[Begin Supplied material]

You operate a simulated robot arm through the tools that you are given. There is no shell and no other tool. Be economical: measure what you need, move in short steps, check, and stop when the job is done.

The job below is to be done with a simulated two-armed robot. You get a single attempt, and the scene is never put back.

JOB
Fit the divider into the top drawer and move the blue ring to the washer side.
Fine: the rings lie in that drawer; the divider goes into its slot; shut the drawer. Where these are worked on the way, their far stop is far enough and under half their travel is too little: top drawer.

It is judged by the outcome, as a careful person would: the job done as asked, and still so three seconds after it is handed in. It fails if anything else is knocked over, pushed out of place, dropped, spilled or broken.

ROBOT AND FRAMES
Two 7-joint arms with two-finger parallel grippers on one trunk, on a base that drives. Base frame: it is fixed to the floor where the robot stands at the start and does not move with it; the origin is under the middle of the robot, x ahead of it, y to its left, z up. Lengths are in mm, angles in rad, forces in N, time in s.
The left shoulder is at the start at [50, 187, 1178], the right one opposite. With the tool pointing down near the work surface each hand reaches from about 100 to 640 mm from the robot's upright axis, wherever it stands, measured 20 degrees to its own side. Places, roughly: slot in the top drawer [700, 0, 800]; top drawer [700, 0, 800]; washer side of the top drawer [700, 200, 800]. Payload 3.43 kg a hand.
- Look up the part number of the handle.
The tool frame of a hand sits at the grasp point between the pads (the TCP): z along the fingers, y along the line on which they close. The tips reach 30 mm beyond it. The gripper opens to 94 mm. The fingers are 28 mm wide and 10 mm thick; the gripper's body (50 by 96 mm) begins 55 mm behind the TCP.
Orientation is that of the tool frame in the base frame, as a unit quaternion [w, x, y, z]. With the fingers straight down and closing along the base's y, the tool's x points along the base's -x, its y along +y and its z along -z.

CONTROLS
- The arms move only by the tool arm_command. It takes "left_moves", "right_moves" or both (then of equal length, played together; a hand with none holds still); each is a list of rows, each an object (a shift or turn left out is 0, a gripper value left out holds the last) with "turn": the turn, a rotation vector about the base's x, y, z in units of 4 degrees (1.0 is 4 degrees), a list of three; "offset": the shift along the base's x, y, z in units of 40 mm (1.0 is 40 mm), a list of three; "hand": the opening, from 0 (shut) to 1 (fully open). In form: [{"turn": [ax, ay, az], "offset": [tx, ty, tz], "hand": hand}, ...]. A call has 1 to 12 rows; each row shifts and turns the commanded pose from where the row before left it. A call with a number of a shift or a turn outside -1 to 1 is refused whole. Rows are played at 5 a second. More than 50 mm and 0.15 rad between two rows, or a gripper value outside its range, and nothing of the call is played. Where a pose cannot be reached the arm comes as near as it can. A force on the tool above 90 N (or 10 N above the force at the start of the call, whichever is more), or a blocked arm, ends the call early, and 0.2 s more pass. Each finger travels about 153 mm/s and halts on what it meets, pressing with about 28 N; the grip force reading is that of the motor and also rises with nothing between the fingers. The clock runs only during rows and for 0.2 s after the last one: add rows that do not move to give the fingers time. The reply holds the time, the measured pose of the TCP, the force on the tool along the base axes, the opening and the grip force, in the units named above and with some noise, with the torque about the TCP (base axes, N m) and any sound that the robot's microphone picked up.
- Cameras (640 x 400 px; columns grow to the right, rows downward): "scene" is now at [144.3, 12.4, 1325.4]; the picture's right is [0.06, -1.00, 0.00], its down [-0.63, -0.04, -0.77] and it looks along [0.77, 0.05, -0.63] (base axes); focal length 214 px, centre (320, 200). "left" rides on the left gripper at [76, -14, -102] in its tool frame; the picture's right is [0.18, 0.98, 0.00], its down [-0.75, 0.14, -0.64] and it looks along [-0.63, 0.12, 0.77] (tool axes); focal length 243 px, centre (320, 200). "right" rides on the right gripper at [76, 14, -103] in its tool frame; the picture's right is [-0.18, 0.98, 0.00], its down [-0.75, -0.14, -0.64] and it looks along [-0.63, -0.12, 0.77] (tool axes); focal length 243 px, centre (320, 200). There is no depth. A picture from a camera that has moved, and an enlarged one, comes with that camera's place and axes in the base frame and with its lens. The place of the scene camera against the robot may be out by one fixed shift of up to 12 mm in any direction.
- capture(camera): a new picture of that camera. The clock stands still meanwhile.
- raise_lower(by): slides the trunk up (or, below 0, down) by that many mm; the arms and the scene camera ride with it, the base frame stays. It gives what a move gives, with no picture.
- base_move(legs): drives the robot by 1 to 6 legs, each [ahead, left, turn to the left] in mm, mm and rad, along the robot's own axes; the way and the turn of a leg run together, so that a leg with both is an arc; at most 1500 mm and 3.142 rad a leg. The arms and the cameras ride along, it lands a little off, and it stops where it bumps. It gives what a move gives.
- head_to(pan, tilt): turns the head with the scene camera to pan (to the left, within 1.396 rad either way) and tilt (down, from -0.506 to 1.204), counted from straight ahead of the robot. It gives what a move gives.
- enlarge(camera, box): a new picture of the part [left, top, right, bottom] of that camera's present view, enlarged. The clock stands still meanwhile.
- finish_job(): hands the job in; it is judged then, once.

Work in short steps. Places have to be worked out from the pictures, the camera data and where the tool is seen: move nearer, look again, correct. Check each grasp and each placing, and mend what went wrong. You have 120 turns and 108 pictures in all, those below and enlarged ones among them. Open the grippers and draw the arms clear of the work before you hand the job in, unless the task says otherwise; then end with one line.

[End Supplied material]

Copy out each line above, character for character.

- _Solution to the exercise_:
You operate a simulated robot arm through the tools that you are given. There is no shell and no other tool. Be economical: measure what you need, move in short steps, check, and stop when the job is done.

The job below is to be done with a simulated two-armed robot. You get a single attempt, and the scene is never put back.

JOB
Fit the divider into the top drawer and move the blue ring to the washer side.
Fine: the rings lie in that drawer; the divider goes into its slot; shut the drawer. Where these are worked on the way, their far stop is far enough and under half their travel is too little: top drawer.

It is judged by the outcome, as a careful person would: the job done as asked, and still so three seconds after it is handed in. It fails if anything else is knocked over, pushed out of place, dropped, spilled or broken.

ROBOT AND FRAMES
Two 7-joint arms with two-finger parallel grippers on one trunk, on a base that drives. Base frame: it is fixed to the floor where the robot stands at the start and does not move with it; the origin is under the middle of the robot, x ahead of it, y to its left, z up. Lengths are in mm, angles in rad, forces in N, time in s.
The left shoulder is at the start at [50, 187, 1178], the right one opposite. With the tool pointing down near the work surface each hand reaches from about 100 to 640 mm from the robot's upright axis, wherever it stands, measured 20 degrees to its own side. Places, roughly: slot in the top drawer [700, 0, 800]; top drawer [700, 0, 800]; washer side of the top drawer [700, 200, 800]. Payload 3.43 kg a hand.
- Look up the part number of the handle.
The tool frame of a hand sits at the grasp point between the pads (the TCP): z along the fingers, y along the line on which they close. The tips reach 30 mm beyond it. The gripper opens to 94 mm. The fingers are 28 mm wide and 10 mm thick; the gripper's body (50 by 96 mm) begins 55 mm behind the TCP.
Orientation is that of the tool frame in the base frame, as a unit quaternion [w, x, y, z]. With the fingers straight down and closing along the base's y, the tool's x points along the base's -x, its y along +y and its z along -z.

CONTROLS
- The arms move only by the tool arm_command. It takes "left_moves", "right_moves" or both (then of equal length, played together; a hand with none holds still); each is a list of rows, each an object (a shift or turn left out is 0, a gripper value left out holds the last) with "turn": the turn, a rotation vector about the base's x, y, z in units of 4 degrees (1.0 is 4 degrees), a list of three; "offset": the shift along the base's x, y, z in units of 40 mm (1.0 is 40 mm), a list of three; "hand": the opening, from 0 (shut) to 1 (fully open). In form: [{"turn": [ax, ay, az], "offset": [tx, ty, tz], "hand": hand}, ...]. A call has 1 to 12 rows; each row shifts and turns the commanded pose from where the row before left it. A call with a number of a shift or a turn outside -1 to 1 is refused whole. Rows are played at 5 a second. More than 50 mm and 0.15 rad between two rows, or a gripper value outside its range, and nothing of the call is played. Where a pose cannot be reached the arm comes as near as it can. A force on the tool above 90 N (or 10 N above the force at the start of the call, whichever is more), or a blocked arm, ends the call early, and 0.2 s more pass. Each finger travels about 153 mm/s and halts on what it meets, pressing with about 28 N; the grip force reading is that of the motor and also rises with nothing between the fingers. The clock runs only during rows and for 0.2 s after the last one: add rows that do not move to give the fingers time. The reply holds the time, the measured pose of the TCP, the force on the tool along the base axes, the opening and the grip force, in the units named above and with some noise, with the torque about the TCP (base axes, N m) and any sound that the robot's microphone picked up.
- Cameras (640 x 400 px; columns grow to the right, rows downward): "scene" is now at [144.3, 12.4, 1325.4]; the picture's right is [0.06, -1.00, 0.00], its down [-0.63, -0.04, -0.77] and it looks along [0.77, 0.05, -0.63] (base axes); focal length 214 px, centre (320, 200). "left" rides on the left gripper at [76, -14, -102] in its tool frame; the picture's right is [0.18, 0.98, 0.00], its down [-0.75, 0.14, -0.64] and it looks along [-0.63, 0.12, 0.77] (tool axes); focal length 243 px, centre (320, 200). "right" rides on the right gripper at [76, 14, -103] in its tool frame; the picture's right is [-0.18, 0.98, 0.00], its down [-0.75, -0.14, -0.64] and it looks along [-0.63, -0.12, 0.77] (tool axes); focal length 243 px, centre (320, 200). There is no depth. A picture from a camera that has moved, and an enlarged one, comes with that camera's place and axes in the base frame and with its lens. The place of the scene camera against the robot may be out by one fixed shift of up to 12 mm in any direction.
- capture(camera): a new picture of that camera. The clock stands still meanwhile.
- raise_lower(by): slides the trunk up (or, below 0, down) by that many mm; the arms and the scene camera ride with it, the base frame stays. It gives what a move gives, with no picture.
- base_move(legs): drives the robot by 1 to 6 legs, each [ahead, left, turn to the left] in mm, mm and rad, along the robot's own axes; the way and the turn of a leg run together, so that a leg with both is an arc; at most 1500 mm and 3.142 rad a leg. The arms and the cameras ride along, it lands a little off, and it stops where it bumps. It gives what a move gives.
- head_to(pan, tilt): turns the head with the scene camera to pan (to the left, within 1.396 rad either way) and tilt (down, from -0.506 to 1.204), counted from straight ahead of the robot. It gives what a move gives.
- enlarge(camera, box): a new picture of the part [left, top, right, bottom] of that camera's present view, enlarged. The clock stands still meanwhile.
- finish_job(): hands the job in; it is judged then, once.

Work in short steps. Places have to be worked out from the pictures, the camera data and where the tool is seen: move nearer, look again, correct. Check each grasp and each placing, and mend what went wrong. You have 120 turns and 108 pictures in all, those below and enlarged ones among them. Open the grippers and draw the arms clear of the work before you hand the job in, unless the task says otherwise; then end with one line.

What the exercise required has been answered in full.